After I stopped teaching, I volunteered at the Coats Museum and developed friendships with many who had been around much longer than I and had some valuable lessons for me to cultivate to carry on and help grow the Coats Museum. One of those individuals was Christine Akerman Parrish. We spent more hours than one can imagine planning and opening the museum to over 24 different topics and displays to help us discover what was available out there that could be incorporated into a larger and better museum.
One volunteer my age was Earl Denning.
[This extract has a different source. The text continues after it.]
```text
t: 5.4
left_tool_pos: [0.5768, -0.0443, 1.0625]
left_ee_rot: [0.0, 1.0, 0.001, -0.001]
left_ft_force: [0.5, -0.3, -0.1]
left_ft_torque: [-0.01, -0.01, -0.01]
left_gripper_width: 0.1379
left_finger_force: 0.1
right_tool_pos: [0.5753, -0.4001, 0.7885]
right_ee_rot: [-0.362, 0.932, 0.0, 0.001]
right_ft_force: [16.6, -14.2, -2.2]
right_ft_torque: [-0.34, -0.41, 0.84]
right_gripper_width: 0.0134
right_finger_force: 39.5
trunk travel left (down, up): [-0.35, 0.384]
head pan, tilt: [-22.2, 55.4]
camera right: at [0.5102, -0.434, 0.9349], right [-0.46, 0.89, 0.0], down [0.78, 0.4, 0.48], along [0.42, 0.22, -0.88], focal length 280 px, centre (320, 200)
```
He was always stopping by the museum to see if we needed anything to help out with the displays and I distinctly recall that we had used up all our straight pins and needed more. He quickly volunteered to go get some and came back with, not a little box, but a huge roll of straight pins that I am almost sure we have never used all of them.
I could write an entire column on Earl Denning but for this column you will read that he had made the news for one of his many amazing ideas. Earl was spotted cutting grass with his latest Invention. He had combined three push lawn movers and his riding lawn mower to make a grass-cutting machine with a 26 HP and a 104 inch cut.
The Wake Community College instructor was also known to have built an ultralite to fly over the houses and fields in the Coats area. The noisy machine had caused many to stop what they were doing to look into the sky until the noisy machine faded into the distance Daily Record July 21, 1994).
If the death of a child compares to the death of a spouse, I can only imagine the pain that the Robert and Jeanette Stewart family is feeling for the loss of their Robbie Pleasant. When other individuals read his name on the memorial list for the Coats Museum Endowment, I too, hope they have sweet memories of the Robbie they loved.